La idea de libertad que predomina hoy en día en la sociedad no tiene que ver nada con el concepto auténtico de libertad individual. El poder, llámese político, económico, empresarial, militar, etc. es el primero en distorsionar el auténtico concepto de libertad cuando pretende convencer a la masa no pensante y sometida al hecho de que es libre. Pero una persona sometida mental o físicamente como lo es en la actualidad y como lo ha sido en la historia difícilmente puede llegar a ser libre.

Ante esta distorsión, la publicidad, que es el conducto que tiene el poder para difundir sus creencias a la masa, habla continuamente de que los ciudadanos son libres para elegir lo que desean comprar, lo que desean consumir, a dónde quieren viajar, en qué quieren trabajar y cómo quieren gastarse su dinero. Pero todas estas cosas a las que puede aspirar el ciudadano medio son parte de un sistema ya estudiado en el que  todo está previamente determinado para que los sujetos a los que va dirigido sean condicionados y guiados en una única dirección. Esto confirma que la libertad de la que nos hablan no puede ser auténtica y solamente puede ser falsa.

En realidad todas las relaciones basadas en el poder y sometimiento de unos sobre otros son relaciones que no pueden ofrecer ningún grado de libertad y todo lo más que pueden hacer es disfrazarla para hacer creer a los sometidos que aún existe. Esto es lo que hacen las formas de poder: hacer creer al sujeto sometido que es libre cuando no lo es. Todos los actos, los deseos, derechos y obligaciones de un ciudadano que forma la sociedad de masas están determinados por el poder y en consecuencia no pueden ser adjetivados como actos libres. Es más, se puede llegar a afirmar que es el propio poder quién potencia las ventajas de la pseudolibertad en razón de su interés.

Ahora bien, ¿hasta qué punto es posible la libertad verdadera en una sociedad determinada? ¿Ha existido alguna sociedad auténticamente libre en la historia de la humanidad?

Es posible deducir que libertad auténtica y poder son dos términos no solo opuestos sino incompatibles, y ya que el poder en sí mismo y los sistemas de jerarquías han existido de forma progresiva desde al menos la era civilizada o Neolítico, se colige a su vez que a más poder, menos posibilidad de libertad auténtica. Pero tampoco se puede afirmar con certeza que previamente a la era civilizada no existiera poder y sí por tanto una total libertad. Claramente, cuantas menos jerarquías constituidas tenga un grupo cualquiera, más facilidades para poder ejercer la libertad verdadera, pero la historia demuestra a su vez que los grupos o sociedades se enfrentan continuamente a circunstancias externas que limitan el desarrollo de su voluntad, de su conciencia y de sus valores, incluidos el de la libertad.

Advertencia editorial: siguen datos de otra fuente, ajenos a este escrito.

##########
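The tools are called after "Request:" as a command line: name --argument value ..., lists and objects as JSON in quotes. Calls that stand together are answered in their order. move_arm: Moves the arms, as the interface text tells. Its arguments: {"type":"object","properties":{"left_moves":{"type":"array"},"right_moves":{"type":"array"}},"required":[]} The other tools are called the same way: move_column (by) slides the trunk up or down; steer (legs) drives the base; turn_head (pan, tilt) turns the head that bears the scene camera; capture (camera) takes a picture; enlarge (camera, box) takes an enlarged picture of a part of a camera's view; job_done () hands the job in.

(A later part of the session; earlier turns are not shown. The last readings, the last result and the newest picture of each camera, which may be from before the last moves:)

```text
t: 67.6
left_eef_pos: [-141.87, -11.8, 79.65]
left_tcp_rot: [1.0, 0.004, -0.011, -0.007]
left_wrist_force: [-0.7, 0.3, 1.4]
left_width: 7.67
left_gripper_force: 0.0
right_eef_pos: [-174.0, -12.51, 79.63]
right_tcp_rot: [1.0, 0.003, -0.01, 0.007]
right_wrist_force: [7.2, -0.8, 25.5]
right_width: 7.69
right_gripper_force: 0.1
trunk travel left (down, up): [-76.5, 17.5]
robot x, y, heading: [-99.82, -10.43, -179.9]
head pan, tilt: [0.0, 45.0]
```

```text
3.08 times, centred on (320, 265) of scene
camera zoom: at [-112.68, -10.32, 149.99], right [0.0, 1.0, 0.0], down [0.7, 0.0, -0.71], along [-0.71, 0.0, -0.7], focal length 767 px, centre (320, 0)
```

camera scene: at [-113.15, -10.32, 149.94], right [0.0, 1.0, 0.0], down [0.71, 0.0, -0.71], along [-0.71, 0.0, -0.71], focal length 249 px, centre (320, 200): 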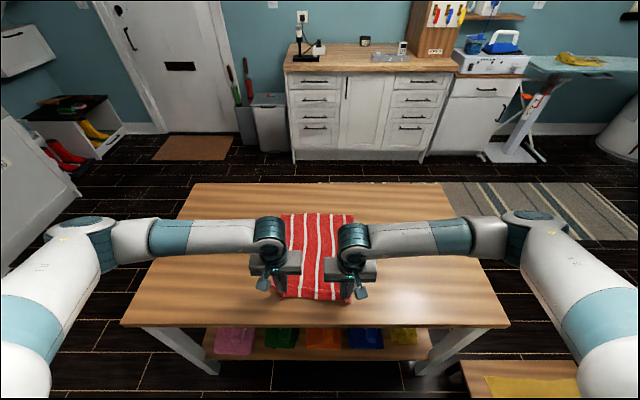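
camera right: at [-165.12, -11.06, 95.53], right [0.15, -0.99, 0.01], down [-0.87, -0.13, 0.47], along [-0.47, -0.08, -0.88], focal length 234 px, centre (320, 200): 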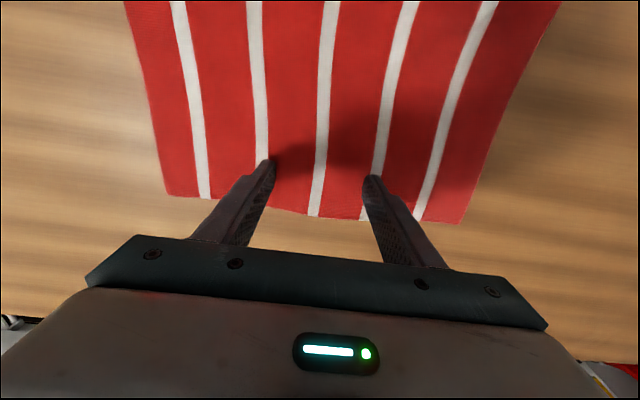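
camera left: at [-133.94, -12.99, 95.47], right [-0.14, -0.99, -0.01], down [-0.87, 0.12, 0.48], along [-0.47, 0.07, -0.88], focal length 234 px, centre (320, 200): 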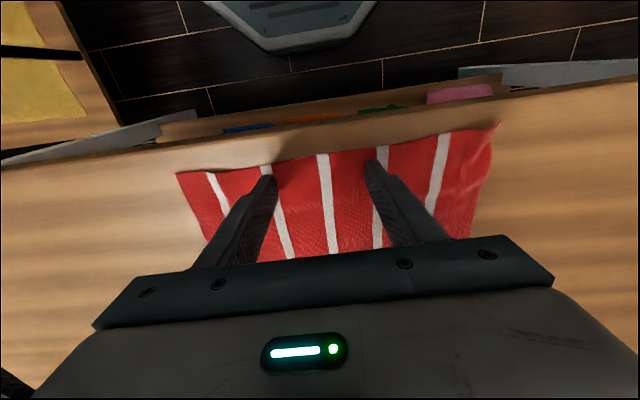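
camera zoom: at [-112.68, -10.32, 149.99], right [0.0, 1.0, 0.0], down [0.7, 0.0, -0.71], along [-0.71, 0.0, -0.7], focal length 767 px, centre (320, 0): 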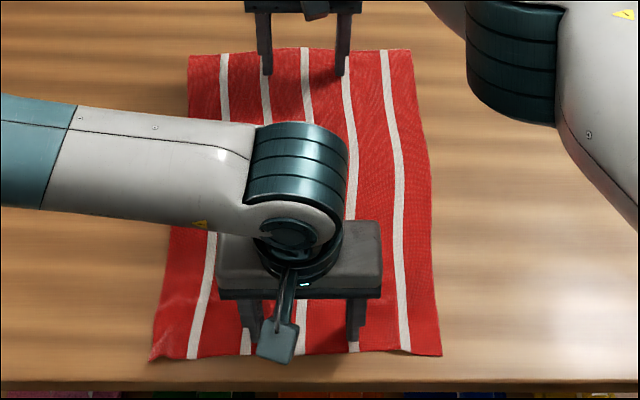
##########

Es decir, y fuera ya de un contexto dado, la unión de dos personas o más a voluntad y su deseo de convivencia por grado ya sea familiar o por cualquier tipo de afinidad o conveniencia, trae como consecuencia la adaptación por parte de cada individuo a las necesidades de los otros -que obviamente serán en principio las mismas o similares-, lo que supone la limitación de la libertad individual, pero no la libertad colectiva en tanto se respeten los unos a los otros y no se ejerza ningún acto de influencia, dominación u opresión. Este es sin duda el sentido esencial del valor de la libertad de quienes quieren vivir en sociedad, lo que lleva a suponer que sólo la aparición y posterior perfeccionamiento de cualquier tipo de poder en un grupo es la causa suprema de la pérdida gradual de libertad. Se debe añadir que hablamos de libertad entre humanos y para humanos, ya que también es necesario hablar por otra parte de libertad hacia animales no humanos e incluso hacia otras formas de vida vegetal.

21 de octubre de 2014

Objeción al aumento de población

Dentro de la idea general del progreso se incluye a su vez el progreso demográfico; esto es debido en gran parte a una serie de creencias ancestrales que han consolidado la idea de que el crecimiento de la población de un lugar determinado sin duda derivaría en un mayor progreso de todos y por tanto de mayor bienestar. En realidad, estos conceptos siempre han ido unidos en su formulación y posterior difusión por parte de los poderes establecidos en cada época, por lo que siempre se ha tendido a identificar mayor número de personas con progreso o con bienestar social, pero en la práctica, ¿es realmente así?

Ya incluso antes de que explosionara la economía productivista que permitió un aumento de población, los pueblos prehistóricos ya albergaban una clarísima tendencia a incrementar su número, quizás no por una cuestión de progreso que aún no tenía sentido dada la economía de supervivencia predominante, pero sí por cuestiones de defensa frente a las invasiones de grupos enemigos. De alguna forma esto permitió que tras los cambios que debían llegar, las generaciones fueran adaptando la idea del crecimiento poblacional hacia las nuevas formas de vida como algo normal.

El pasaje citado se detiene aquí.